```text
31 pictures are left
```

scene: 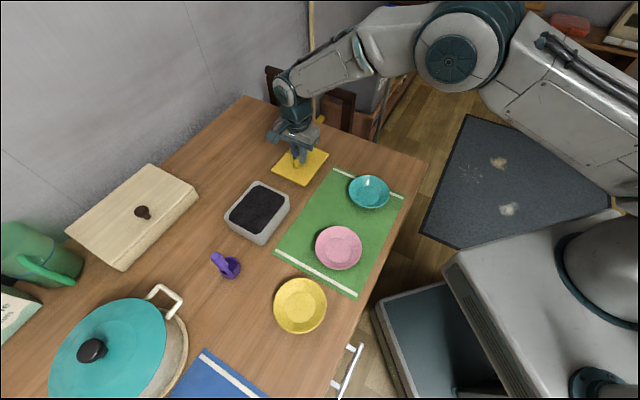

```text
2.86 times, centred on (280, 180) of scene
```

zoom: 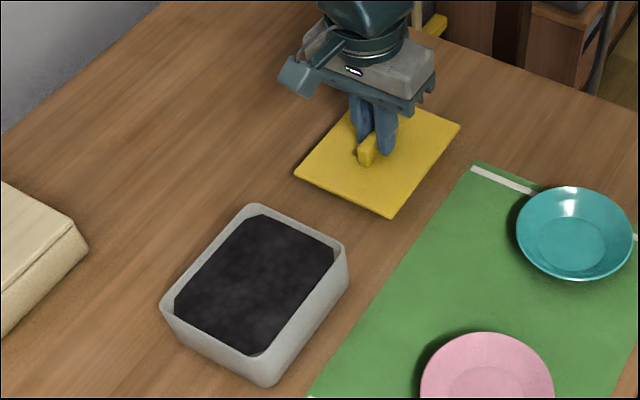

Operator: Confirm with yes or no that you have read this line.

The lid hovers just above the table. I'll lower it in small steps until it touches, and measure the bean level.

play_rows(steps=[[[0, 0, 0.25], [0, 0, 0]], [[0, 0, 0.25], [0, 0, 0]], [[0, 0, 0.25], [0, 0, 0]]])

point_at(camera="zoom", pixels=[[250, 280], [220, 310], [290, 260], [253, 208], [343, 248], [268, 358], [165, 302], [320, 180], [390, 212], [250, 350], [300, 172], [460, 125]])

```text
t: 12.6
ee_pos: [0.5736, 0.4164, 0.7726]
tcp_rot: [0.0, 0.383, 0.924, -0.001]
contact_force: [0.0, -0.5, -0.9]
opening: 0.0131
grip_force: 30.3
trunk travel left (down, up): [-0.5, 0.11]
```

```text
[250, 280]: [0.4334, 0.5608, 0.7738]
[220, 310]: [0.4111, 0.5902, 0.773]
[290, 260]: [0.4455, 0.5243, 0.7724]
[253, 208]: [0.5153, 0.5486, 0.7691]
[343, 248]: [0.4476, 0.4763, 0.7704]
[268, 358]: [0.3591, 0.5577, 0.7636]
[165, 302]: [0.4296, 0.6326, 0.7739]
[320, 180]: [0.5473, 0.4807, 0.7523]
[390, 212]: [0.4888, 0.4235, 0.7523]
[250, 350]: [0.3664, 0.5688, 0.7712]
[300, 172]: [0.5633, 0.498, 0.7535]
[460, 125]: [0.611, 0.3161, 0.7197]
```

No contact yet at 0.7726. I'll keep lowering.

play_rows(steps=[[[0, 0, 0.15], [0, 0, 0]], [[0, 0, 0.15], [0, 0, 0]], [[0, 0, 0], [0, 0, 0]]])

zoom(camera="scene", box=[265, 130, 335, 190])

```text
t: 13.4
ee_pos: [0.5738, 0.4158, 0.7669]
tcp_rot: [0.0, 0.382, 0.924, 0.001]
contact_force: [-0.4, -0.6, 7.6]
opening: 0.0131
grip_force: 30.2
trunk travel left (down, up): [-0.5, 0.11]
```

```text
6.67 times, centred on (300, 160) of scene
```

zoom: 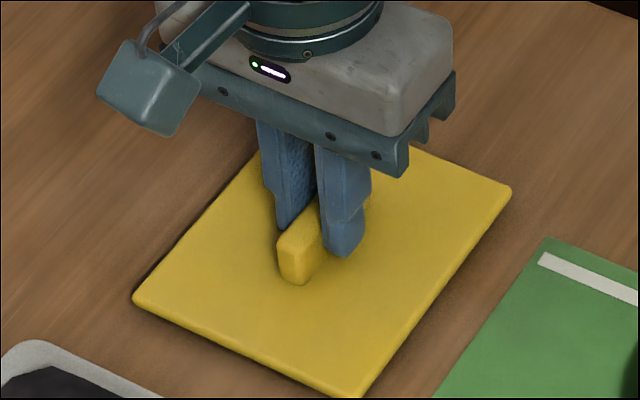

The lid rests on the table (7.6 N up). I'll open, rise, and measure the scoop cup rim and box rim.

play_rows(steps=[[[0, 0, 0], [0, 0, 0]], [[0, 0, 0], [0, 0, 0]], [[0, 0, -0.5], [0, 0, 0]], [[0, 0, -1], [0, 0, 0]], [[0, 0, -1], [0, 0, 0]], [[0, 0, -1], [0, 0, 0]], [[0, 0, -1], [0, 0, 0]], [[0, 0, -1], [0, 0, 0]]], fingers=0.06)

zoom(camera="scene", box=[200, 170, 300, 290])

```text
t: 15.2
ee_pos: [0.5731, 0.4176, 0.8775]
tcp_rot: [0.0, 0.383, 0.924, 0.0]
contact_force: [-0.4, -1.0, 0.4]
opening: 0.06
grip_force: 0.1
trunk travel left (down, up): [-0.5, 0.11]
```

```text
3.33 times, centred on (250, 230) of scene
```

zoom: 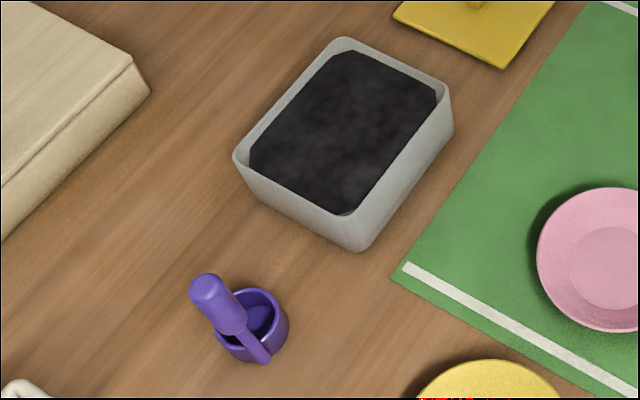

◆ ◆ ◆ ◆

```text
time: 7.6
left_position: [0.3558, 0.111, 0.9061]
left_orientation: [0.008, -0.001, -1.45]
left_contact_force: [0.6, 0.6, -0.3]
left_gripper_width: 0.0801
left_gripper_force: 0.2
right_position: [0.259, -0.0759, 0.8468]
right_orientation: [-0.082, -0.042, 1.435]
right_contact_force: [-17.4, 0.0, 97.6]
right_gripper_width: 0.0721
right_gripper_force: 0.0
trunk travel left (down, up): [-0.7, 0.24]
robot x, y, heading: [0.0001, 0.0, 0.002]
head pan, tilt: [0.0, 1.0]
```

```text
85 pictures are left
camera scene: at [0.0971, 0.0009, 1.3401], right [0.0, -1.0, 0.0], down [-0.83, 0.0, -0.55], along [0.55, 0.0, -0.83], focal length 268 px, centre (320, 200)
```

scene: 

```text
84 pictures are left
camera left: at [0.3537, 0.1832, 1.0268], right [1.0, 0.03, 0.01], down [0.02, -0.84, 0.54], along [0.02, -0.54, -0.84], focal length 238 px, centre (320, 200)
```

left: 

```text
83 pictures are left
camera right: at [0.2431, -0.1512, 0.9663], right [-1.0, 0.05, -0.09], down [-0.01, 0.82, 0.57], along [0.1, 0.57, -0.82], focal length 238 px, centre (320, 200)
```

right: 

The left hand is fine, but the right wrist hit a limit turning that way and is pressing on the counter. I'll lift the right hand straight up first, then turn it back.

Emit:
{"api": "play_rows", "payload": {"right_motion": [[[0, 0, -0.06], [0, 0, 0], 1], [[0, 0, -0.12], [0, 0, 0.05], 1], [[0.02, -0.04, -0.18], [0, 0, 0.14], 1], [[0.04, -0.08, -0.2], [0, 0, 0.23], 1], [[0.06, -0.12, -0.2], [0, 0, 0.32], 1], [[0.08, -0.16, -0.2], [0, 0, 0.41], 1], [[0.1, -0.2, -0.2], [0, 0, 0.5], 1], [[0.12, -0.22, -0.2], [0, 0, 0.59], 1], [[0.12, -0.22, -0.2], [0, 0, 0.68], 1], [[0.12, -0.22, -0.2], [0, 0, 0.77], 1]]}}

◆ ◆ ◆ ◆

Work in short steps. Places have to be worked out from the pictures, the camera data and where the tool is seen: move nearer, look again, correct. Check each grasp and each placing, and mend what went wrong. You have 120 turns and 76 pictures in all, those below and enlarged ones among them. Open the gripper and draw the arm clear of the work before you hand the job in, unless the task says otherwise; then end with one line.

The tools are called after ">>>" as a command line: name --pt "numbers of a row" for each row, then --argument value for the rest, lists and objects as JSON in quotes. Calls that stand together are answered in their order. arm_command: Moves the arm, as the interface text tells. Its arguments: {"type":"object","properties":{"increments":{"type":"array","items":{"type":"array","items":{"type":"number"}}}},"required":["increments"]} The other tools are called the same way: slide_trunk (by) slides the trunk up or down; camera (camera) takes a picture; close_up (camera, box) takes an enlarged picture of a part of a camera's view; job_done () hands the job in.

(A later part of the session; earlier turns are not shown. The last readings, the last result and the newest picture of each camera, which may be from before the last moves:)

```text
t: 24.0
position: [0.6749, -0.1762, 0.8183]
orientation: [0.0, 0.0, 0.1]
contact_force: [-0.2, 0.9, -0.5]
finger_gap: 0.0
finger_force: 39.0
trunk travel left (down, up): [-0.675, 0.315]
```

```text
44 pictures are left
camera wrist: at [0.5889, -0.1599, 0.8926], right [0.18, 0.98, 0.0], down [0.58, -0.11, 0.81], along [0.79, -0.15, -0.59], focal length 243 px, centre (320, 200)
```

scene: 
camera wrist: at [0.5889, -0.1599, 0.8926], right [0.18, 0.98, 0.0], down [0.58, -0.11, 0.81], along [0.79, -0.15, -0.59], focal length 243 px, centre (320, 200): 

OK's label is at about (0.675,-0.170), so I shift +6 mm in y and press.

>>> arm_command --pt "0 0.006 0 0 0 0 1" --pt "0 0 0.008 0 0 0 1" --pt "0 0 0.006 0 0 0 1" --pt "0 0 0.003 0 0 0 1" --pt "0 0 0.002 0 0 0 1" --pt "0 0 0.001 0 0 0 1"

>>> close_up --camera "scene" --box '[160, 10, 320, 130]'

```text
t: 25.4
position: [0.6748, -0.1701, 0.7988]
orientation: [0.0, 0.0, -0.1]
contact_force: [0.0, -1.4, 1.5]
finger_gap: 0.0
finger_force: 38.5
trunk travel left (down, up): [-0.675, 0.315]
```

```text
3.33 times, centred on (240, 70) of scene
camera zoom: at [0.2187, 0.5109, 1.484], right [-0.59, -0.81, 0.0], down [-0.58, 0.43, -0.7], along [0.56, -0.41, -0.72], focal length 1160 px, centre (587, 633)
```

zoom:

◆ ◆ ◆ ◆

#### [STATED TASK]
Find the word "before" in the records and pull out each line that has it.

#### [RESPONSE TO THIS TASK]
Work in short steps. Places have to be worked out from the pictures, the camera data and where the tool is seen: move nearer, look again, correct. Check each grasp and each placing, and mend what went wrong. You have 120 turns and 76 pictures in all, those below and enlarged ones among them. Open the gripper and draw the arm clear of the work before you hand the job in, unless the task says otherwise; then end with one line.
(A later part of the session; earlier turns are not shown. The last readings, the last result and the newest picture of each camera, which may be from before the last moves:)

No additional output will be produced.